India's IPR policy: Being egalitarian or foolhardy?

India's IPR policy: Being egalitarian or foolhardy?

If one takes this reality as a given, especially in the Indian context, then the dilemmas of govern-‘mentality’ might not come as a surprise anymore. Here is a closer look at the much controversial Intellectual Property Rights (IPRs), and some recent official articulations on it.

IPRs like patents, trademarks or copyrights, supposedly protect  new and innovative products giving the inventor private rights over their sale, import, export and distribution. Any commercial use of the product cannot be without due permissions and royalties to the ‘original’ inventor.

This is what large seed corporations and agriculture research giants are trying to cash in on. IPRs today are a mainstay of profit generation of many corporate and research bodies, be it agriculture, software, art, or medicine. Envisioning a world as it indeed was before — without IPRs, is considered to be a foolhardy dream. Ironically, many of the real innovators in traditional systems of medicine and small farm agriculture continue to situate themselves within a non-IPR world.

So, is Government of India indecisive or confused about which world it wants to belong to and protect? On the side of private profit or on encouraging common heritage and growth of shared knowledge and collective systems?

In August 2009, after a long hiatus the ministry of environment and forests (MoEF) released its latest state of environment report (SOE) 2009 for India. It has reference and makes use of text from page 25 of a 2002 briefing put out by two NGOs, Grain and Kalpavriksh titled ‘Traditional Knowledge of Biodiversity in Asia-Pacific — Problems of Piracy & Protection.’ The SOE deeply questions the role of IPRs and states that IPRs as prescribed through international treaties are being used by commercial interests to gain ownership and control over traditional knowledge. The increased support of the government in facilitating this exercise is also acknowledged and also the fact that communities are struggling to sustain traditional practices in adverse conditions.
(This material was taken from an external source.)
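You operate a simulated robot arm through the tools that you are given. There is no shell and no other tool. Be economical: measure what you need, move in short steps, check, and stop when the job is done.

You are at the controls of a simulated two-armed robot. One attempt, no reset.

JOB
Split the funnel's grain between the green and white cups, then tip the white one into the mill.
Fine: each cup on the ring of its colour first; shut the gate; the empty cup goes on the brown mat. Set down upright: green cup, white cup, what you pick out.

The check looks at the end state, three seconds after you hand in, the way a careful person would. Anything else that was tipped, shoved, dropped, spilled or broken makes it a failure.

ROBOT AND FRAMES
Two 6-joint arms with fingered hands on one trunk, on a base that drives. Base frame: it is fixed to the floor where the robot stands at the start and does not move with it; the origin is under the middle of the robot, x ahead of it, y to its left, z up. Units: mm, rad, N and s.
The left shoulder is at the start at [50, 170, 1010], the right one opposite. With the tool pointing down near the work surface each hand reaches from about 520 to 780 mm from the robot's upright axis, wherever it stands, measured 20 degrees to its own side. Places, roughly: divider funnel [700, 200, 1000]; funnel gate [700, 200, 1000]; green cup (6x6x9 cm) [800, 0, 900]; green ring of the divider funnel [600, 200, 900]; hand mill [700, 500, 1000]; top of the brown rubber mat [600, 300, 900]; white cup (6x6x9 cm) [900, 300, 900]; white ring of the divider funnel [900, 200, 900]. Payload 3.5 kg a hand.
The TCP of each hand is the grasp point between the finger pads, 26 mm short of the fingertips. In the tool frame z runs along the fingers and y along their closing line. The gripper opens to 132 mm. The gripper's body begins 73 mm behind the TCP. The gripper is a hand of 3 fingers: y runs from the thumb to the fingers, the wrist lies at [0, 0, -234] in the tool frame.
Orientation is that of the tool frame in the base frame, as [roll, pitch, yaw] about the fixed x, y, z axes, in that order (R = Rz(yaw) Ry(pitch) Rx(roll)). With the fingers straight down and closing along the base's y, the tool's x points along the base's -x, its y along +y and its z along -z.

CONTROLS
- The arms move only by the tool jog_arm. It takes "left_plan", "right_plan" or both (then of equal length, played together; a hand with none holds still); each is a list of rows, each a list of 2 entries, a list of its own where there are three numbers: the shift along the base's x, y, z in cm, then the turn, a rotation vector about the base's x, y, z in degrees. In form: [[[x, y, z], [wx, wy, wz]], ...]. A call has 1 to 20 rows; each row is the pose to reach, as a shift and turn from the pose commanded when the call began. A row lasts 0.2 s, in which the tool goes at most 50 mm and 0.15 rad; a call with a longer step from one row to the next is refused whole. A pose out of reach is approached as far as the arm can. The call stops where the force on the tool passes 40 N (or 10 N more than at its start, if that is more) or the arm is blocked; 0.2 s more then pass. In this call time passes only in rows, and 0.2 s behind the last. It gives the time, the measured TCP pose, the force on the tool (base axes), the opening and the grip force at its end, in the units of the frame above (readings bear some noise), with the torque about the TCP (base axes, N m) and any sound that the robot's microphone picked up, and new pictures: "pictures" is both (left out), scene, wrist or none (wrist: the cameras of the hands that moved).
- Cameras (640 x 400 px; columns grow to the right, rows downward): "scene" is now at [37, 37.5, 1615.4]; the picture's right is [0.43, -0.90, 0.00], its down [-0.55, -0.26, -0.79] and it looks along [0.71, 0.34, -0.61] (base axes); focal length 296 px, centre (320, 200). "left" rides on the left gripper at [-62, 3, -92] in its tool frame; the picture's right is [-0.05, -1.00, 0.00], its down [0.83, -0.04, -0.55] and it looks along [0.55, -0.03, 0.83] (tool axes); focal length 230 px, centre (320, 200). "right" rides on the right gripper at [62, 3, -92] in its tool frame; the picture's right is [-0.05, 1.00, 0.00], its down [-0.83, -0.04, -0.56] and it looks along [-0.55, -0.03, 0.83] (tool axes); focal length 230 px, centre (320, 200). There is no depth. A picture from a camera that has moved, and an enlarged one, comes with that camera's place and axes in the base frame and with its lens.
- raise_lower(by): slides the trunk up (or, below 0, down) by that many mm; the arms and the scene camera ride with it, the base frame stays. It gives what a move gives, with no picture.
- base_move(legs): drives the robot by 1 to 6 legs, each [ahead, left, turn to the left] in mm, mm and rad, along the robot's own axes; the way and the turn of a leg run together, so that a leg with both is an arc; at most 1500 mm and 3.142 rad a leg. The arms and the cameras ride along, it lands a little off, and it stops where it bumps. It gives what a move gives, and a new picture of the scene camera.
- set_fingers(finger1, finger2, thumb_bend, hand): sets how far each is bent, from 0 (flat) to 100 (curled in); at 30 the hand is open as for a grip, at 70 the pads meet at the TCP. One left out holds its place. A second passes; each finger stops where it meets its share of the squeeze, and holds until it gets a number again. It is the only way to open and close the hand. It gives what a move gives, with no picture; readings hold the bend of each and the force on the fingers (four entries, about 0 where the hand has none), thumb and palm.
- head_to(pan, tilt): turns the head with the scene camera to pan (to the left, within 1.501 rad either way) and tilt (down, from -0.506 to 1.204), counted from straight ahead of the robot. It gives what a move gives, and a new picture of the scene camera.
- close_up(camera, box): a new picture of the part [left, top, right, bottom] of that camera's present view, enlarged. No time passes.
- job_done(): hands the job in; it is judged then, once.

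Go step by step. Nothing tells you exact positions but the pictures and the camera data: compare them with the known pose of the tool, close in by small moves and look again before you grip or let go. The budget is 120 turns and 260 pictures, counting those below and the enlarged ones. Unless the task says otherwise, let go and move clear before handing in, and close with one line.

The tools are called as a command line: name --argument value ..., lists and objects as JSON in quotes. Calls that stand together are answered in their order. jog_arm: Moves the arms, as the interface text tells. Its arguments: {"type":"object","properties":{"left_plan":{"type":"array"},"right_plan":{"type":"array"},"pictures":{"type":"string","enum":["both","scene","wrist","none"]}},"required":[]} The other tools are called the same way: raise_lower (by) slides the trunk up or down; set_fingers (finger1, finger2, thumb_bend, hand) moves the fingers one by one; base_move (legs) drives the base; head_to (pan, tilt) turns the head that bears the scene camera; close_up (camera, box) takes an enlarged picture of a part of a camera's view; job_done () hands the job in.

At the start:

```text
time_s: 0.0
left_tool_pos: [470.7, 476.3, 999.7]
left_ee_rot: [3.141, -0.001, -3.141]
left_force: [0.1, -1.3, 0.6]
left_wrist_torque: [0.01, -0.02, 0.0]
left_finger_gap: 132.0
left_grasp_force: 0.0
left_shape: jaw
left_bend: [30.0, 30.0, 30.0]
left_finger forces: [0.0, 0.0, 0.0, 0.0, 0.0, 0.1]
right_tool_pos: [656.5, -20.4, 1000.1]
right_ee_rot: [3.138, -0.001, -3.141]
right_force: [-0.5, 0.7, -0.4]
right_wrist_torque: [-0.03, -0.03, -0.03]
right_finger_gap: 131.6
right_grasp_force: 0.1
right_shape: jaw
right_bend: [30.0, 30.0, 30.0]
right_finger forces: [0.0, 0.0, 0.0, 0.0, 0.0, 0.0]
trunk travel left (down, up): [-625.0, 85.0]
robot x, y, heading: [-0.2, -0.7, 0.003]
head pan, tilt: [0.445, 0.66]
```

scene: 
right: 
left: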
On the same page of the SOE is a set of recommendations on traditional knowledge protection. Therein is a very refreshing mention, that one of the ways forward is actually examining and highlighting alternatives to IPRs to be able to protect traditional knowledge. It also states that there is a need to strengthen a unified demand to amend and review the World Trade Organisation’s TRIPs agreement, of which India is a signatory. Since the report is signed and endorsed by Jairam Ramesh, Union minister of state (environment and forests) and Vijay Sharma, the current secretary, MoEF, one has good reason to believe that the MoEF truly agrees to this non-IPR position.

But actions and other statements from the same ministry stand in contrast. The MoEF, its biodiversity regulations, the National Biodiversity Authority under it, all convey that documentation of traditional knowledge (TK) into digital libraries and databases is the first step in the protection of TK. The next step is to grant access of these databases to international patent offices so that they can check any existence of ‘prior art’ before granting of patent rights to the applicant!

This can certainly not be classified as a ‘non-IPR approach.’ A memorandum of understanding (MoU) has already been signed with the European Patent Office in February 2009 granting the EPO access to our Traditional Knowledge Digital Library (TKDL) and another like MoU is due to be signed with the US Patent Office anytime now. This has been reported by the minister, MoEF in the press coverage of what he said during the inauguration of the new office of the National Biodiversity Authority (NBA) in Chennai.

But are the European (EPO) and US (USPTO) patent offices interested in the TKDL for verification of any infrignments? Or would the access to this centralised database be to delve deeper to create new ‘innovations’ based on the knowledge contained therein? The TKDL currently contains transcriptions of over 2 lakh medicinal formulations from 148 books and 230 volumes of Unani, Ayurveda, Siddha besides 500 postures of Yoga.

Quite interestingly, the ministry of human resource development (MHRD) as early as 2006 had written to the prime minister that access to International Patent Offices should not be granted before a national access policy is finalised, and if access is granted then it will be a violation of India’s commitment to the Convention on Biological Diversity (CBD). The CBD mandates the principles of prior informed consent and disclosure of origin of the access before an IPR can be sought. The CSIR and the ministry of commerce’s department of industrial policy believed that since the knowledge in the TKDL is all public domain knowledge, the CBD policies don’t apply to it.

These arguments were ‘duly’ considered before access was granted to the EPO. It may be noted that India’s sui generis system for protection of traditional knowledge to be elaborated under the Biological Diversity Act, 2002 (as a follow up to CBD) is still to be worked out.

Yet, we continue to be keen to create new databases and grant access to international IPR offices as GoI ironically sees it as a means of protection of traditional knowledge. How about seeking real alternatives to the IPR system as stated in the new SOE report by the MoEF?